# START OF INFORMATION SUPPLIED

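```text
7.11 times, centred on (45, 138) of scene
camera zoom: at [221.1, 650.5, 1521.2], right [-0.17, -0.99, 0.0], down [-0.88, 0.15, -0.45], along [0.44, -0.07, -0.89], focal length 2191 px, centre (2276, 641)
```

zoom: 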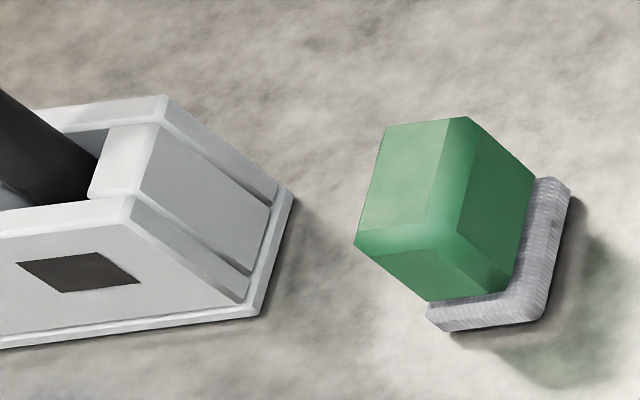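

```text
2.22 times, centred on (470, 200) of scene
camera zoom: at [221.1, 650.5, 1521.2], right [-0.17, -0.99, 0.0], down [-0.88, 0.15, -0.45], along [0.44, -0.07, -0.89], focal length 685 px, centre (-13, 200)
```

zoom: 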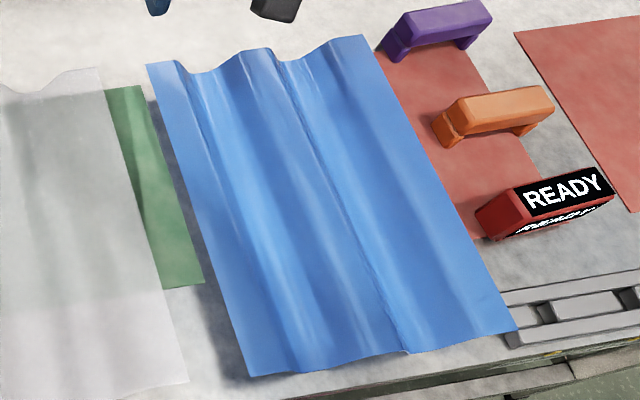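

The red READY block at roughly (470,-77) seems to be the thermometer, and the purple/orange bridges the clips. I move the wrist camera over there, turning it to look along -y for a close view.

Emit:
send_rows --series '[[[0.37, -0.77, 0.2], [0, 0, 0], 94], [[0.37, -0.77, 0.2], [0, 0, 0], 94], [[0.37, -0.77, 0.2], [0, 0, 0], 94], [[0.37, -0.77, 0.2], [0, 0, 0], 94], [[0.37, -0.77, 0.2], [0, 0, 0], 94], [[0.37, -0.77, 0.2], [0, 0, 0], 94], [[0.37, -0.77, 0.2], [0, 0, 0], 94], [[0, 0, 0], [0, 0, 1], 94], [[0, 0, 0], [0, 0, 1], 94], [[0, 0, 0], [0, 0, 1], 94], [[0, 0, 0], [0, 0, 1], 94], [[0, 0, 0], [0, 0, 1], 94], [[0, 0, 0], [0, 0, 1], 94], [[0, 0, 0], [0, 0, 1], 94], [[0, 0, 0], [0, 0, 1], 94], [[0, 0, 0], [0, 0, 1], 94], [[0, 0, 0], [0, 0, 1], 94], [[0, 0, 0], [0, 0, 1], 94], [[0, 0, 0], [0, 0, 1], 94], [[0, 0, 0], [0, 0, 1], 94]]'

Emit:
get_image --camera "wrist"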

# END OF INFORMATION SUPPLIED

Copy out every line holding the string "times".

SOLUTION TO THE PROBLEM ::
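7.11 times, centred on (45, 138) of scene
2.22 times, centred on (470, 200) of scene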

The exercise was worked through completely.